If you spend enough time in the backcountry, you will find yourself having to make fire under extreme conditions: in a downpour, snowstorm or where the risk of hypothermia is nipping at your heels.
Getting in the habit of always carrying three firestarters (stormproof matches, spark rod and lighter) and a vial of cotton balls smeared with Vaseline is a critical step in being prepared.
Your other friend, found in most forests throughout the world, is resinous wood, particularly the old stumps and logs from dead pine, spruce and other conifers. We have used this wood on winter survival courses in the deep snow and in wet weather during the summer months, and it has been key in getting ignition and warming our bones during cold nights. Conifers are the king of fuel woods when survival is at stake and will work even when it's been raining for ten days straight.

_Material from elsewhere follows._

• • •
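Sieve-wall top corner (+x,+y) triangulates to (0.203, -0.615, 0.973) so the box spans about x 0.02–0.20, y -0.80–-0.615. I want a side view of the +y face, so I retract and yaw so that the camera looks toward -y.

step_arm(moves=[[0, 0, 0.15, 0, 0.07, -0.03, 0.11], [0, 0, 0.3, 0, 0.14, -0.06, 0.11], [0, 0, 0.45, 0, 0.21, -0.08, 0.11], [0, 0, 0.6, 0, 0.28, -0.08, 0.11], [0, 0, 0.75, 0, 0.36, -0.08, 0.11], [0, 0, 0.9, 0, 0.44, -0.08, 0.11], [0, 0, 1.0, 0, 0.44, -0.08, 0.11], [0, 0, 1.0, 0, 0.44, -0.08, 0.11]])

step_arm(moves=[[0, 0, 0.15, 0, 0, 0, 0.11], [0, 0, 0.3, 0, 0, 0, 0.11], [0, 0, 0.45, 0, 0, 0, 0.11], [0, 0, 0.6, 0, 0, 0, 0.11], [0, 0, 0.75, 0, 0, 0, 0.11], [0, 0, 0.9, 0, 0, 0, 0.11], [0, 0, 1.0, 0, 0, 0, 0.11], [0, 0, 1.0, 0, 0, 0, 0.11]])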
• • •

Look for old stumps in pine or spruce forests or use dead-standing trees. The yellow tinge lacing the dead wood is what you're looking for. Some companies actually sell "fatwood" firestarting fuel which is nothing more than resinous wood sawn into small pieces.
This shaving technique is a woodcraft skill that you can practice in your backyard. This is where a quality fixed-blade comes into play. Otherwise, keep an eye out for that yellow-tinged wood on your next hike and try it for firestarting. It can be a true lifesaver for when the chips are down and it's been raining for days.
The telltale yellow hue and the strong, Pine-Sol-like aroma of the shaved wood will indicate you are using a conifer.
Place your blade almost parallel to the branch or stump and shave off fine pieces of the resinous wood to create a handful of tinder.
This pile of shavings can be ignited quickly with a spark rod or lighter even if the wood is wet.